Prof. Manfred Spitzer und seine Kritik an der digitalen Demenz

Der Begriff "digitale Demenz" wurde durch den Hirnforscher Prof. Manfred Spitzer geprägt und beschreibt die These, dass übermäßiger Gebrauch digitaler Medien negative Auswirkungen auf die kognitiven Fähigkeiten, die psychische Gesundheit und die soziale Entwicklung von Menschen, insbesondere von Kindern und Jugendlichen, haben kann. Spitzer argumentiert, dass der unreflektierte und exzessive Konsum digitaler Medien zu einer Verflachung der Gesellschaft beiträgt und warnt vor den Risiken und Nebenwirkungen digitaler Informationstechnik.

Zunehmende Mediennutzung bei Jugendlichen

Eine Studie der Postbank zeigt, dass Jugendliche zwischen 16 und 18 Jahren etwa zehn Stunden pro Tag im Internet verbringen. Im Jahr 2023 waren es noch anderthalb Stunden weniger. Diese Entwicklung wird von Kritikern wie Manfred Spitzer als besorgniserregend eingestuft.

Spitzer's Kritik an digitalen Medien

Manfred Spitzer, ehemaliger Direktor der Psychiatrischen Universitätsklinik in Ulm, ist überzeugt, dass die intensive Nutzung digitaler Medien, insbesondere von Ballerspielen und "Unfug am Bildschirm", negative Folgen für die Bildung hat. Er betont, dass durch den hohen Medienkonsum Wiederholungen, Kontext und Relevanz fehlen, was zu einer "digitalen Demenz" führen könne. Spitzer verweist auf Studien, die diese These untermauern sollen.

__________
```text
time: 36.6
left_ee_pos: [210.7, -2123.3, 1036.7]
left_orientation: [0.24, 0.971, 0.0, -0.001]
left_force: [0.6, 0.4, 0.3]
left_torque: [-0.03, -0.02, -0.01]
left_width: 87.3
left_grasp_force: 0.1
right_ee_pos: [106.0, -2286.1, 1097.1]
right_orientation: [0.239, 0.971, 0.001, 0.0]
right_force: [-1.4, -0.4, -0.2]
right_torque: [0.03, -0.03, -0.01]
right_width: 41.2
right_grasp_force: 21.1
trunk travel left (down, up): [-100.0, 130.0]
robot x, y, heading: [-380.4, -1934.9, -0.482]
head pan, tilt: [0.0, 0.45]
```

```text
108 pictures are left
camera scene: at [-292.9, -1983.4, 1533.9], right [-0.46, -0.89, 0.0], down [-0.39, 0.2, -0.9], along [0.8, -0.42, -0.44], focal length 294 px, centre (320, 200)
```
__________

Auswirkungen auf Kognition, Emotionen und Sprache

Spitzer kritisiert, dass ausschweifende Handy- und Tabletnutzung nicht nur Haltungsschäden, Kurzsichtigkeit und Bluthochdruck verursachen kann, sondern auch die kognitive und emotionale Intelligenz sowie die sprachliche Entwicklung beeinträchtigt.

Das Beispiel Schweden

Als Beispiel führt Spitzer Schweden an, das jahrelang als Vorreiter im Einsatz digitaler Medien galt. Mittlerweile werden dort die Grundschulen wieder mit Büchern ausgestattet, da Forschende am Karolinska-Institut in Stockholm festgestellt haben, dass der Einsatz digitaler Medien im Unterricht nicht zu besseren Lernergebnissen führt.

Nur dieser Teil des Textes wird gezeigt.